The American Empire has truly become a Pox Americana in the eyes of the world, and exposure of its inner workings has become an urgent necessity. If the United States seems bent, as Magdoff and Sweezy suggested more than a decade ago, on playing “Samson in the temple of humanity” at least now there is a growing world awareness of that fact. The immediate task is to deepen this critical understanding in ways that will help equip humanity for the major anti-imperialist struggles that lie ahead.
* John F. Kennedy, “Commencement Address at American University,” June 10, 1963 http://www.jfklibrary.org./j061063.htm; V. D. Sokolovskii, Soviet Military Strategy (Englewood Cliffs, N.J.: Prentice-Hall, 1963), 149; originally published in the Soviet Union in 1962 under the title Military Strategy. In his speech Kennedy substituted ellipses in the main part of the quotation offered here.
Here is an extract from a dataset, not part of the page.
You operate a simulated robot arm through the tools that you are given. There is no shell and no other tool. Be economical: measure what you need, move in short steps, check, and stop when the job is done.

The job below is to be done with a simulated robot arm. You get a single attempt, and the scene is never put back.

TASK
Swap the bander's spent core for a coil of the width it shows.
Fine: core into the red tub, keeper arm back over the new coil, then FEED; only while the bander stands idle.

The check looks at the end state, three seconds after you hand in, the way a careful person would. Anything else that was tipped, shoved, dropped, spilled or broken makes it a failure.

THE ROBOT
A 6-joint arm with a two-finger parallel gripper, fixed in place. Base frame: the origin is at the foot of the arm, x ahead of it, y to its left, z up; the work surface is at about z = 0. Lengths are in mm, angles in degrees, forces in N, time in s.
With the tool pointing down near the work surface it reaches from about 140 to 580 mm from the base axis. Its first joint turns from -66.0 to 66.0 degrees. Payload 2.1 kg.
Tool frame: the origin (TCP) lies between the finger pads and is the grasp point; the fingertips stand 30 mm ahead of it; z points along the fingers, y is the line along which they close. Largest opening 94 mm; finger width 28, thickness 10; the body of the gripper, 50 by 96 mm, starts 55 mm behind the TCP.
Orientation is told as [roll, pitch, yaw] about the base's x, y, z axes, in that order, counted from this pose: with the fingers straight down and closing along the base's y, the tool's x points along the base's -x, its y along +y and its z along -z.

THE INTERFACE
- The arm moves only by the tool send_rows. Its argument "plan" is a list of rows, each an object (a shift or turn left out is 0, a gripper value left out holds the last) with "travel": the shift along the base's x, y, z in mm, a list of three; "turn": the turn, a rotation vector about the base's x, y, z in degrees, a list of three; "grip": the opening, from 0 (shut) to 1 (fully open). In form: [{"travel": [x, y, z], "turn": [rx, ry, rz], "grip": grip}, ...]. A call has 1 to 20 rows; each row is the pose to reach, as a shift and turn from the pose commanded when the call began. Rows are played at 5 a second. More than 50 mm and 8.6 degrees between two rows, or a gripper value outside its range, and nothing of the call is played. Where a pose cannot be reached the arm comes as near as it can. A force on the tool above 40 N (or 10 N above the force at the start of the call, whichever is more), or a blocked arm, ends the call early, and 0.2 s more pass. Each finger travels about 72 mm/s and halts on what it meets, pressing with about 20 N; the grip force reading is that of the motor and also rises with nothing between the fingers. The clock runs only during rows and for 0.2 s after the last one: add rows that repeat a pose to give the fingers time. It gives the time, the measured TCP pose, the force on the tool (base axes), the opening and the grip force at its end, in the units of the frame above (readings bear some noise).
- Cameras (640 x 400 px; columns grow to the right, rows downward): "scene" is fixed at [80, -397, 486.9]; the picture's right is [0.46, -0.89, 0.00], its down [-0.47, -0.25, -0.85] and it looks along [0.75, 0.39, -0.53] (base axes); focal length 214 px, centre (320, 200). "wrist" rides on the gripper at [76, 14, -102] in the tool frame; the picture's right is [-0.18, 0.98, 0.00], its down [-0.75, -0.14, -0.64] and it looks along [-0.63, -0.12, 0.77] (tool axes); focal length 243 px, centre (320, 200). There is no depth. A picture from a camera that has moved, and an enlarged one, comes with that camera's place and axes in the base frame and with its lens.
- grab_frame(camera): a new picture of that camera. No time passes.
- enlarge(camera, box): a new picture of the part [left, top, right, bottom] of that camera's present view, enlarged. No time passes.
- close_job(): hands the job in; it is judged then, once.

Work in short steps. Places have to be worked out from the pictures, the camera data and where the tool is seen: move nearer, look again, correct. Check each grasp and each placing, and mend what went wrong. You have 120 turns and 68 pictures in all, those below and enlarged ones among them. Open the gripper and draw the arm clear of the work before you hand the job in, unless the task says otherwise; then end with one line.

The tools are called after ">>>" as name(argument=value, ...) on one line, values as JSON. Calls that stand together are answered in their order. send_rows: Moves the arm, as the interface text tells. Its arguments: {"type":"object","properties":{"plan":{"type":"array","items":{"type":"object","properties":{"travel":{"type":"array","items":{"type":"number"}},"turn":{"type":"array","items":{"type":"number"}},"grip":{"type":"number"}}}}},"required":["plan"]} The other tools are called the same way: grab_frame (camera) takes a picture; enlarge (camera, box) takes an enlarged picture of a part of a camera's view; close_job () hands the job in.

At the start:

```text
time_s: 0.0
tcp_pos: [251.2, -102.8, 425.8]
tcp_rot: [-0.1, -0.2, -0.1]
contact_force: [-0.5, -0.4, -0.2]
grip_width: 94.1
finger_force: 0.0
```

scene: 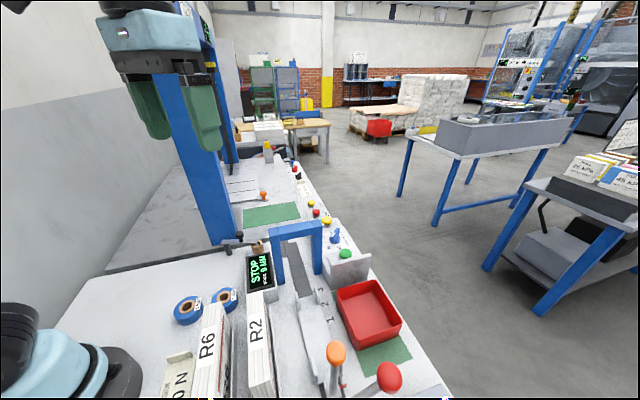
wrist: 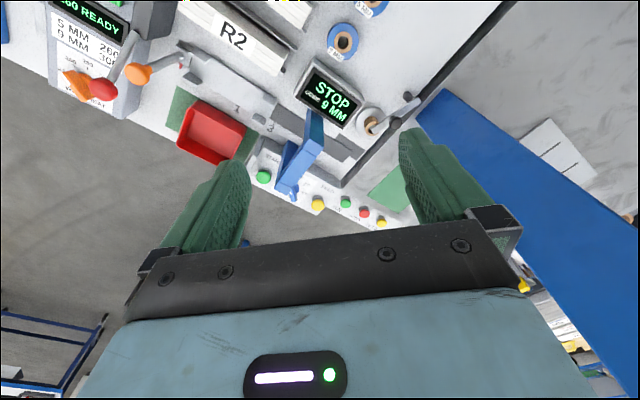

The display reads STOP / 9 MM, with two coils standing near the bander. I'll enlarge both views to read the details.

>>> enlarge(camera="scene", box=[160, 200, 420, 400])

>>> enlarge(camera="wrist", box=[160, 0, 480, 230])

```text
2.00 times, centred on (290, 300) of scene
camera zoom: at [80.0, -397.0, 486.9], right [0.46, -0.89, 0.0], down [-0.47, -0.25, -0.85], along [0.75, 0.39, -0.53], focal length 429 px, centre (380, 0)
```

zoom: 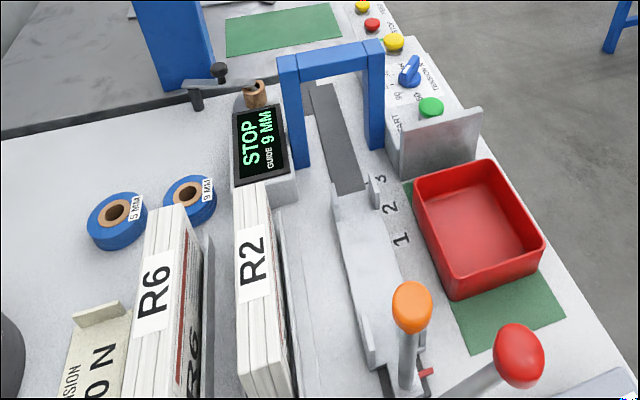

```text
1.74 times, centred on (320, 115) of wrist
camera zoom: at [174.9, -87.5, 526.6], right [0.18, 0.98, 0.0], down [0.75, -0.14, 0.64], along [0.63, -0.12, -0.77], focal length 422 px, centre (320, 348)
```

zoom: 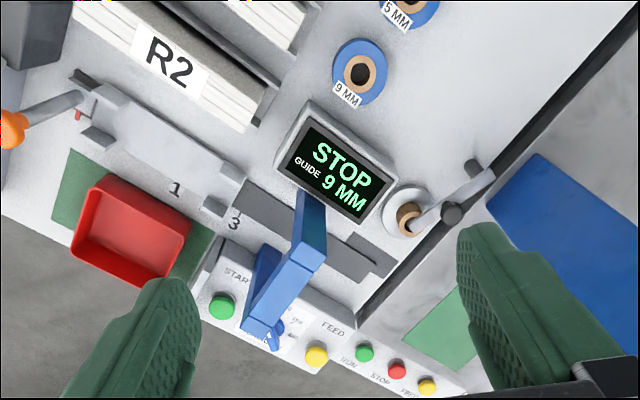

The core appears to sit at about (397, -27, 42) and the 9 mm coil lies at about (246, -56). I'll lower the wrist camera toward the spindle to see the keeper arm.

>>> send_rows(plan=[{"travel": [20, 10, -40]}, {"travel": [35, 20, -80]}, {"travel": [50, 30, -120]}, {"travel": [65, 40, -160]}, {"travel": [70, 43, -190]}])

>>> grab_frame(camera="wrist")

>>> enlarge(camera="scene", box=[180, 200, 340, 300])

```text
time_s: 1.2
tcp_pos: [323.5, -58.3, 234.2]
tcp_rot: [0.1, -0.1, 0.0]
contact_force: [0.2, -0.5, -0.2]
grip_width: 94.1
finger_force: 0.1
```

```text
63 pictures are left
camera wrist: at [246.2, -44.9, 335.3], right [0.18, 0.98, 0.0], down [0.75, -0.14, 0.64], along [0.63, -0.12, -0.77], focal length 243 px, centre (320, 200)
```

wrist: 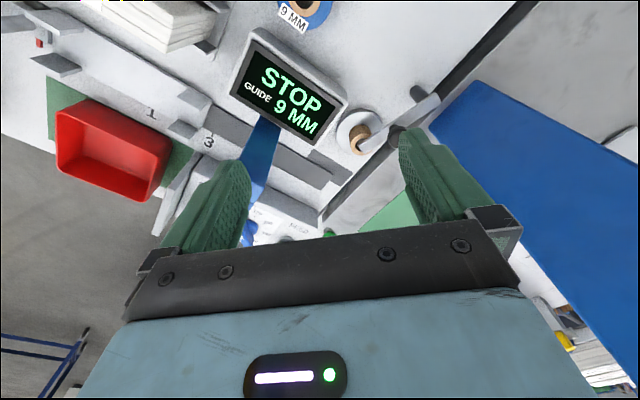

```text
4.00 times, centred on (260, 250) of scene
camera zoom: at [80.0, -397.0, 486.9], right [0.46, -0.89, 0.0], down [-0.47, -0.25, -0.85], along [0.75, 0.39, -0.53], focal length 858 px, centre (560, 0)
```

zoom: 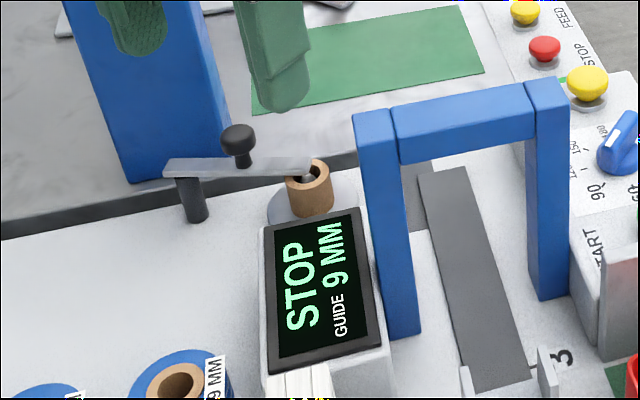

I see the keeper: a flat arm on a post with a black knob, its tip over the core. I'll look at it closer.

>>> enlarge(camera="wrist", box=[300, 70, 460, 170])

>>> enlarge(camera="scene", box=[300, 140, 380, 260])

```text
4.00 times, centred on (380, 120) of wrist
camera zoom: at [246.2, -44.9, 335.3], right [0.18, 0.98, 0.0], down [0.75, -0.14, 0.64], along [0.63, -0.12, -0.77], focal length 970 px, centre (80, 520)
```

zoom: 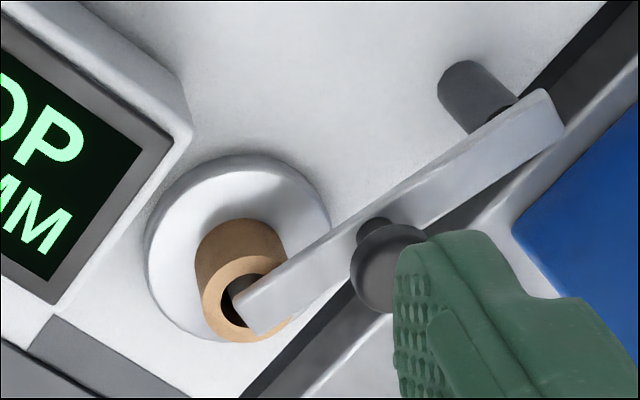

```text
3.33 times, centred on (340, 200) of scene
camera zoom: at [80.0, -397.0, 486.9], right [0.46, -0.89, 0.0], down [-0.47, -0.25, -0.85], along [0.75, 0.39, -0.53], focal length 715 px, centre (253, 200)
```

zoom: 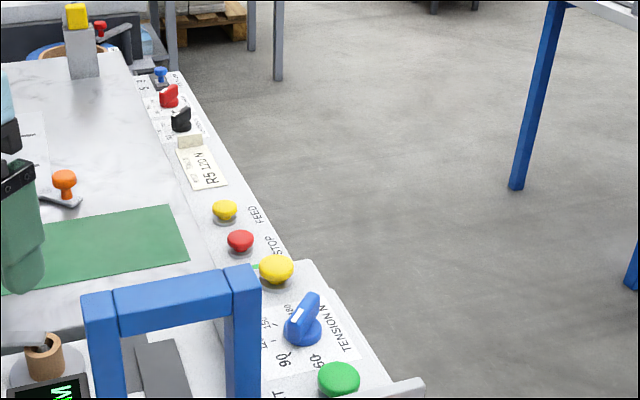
Here we quote from the same passage, replacing the ellipses with the actual text.
* Ronald Steel, Pax Americana (New York: Viking Press, 1967), 16–17, 268, 336.
* Chalmers Johnson, The Sorrows of Empire: Militarism, Secrecy and the End of the Republic (New York: Henry Holt, 2003), 1.
* Ronald Steel, Pax Americana (New York: Viking Press, 1970), 334.
* Harry Magdoff and Paul M. Sweezy, “Pox Americana,” Monthly Review, 43: 3 (July–August 1991), 1–13.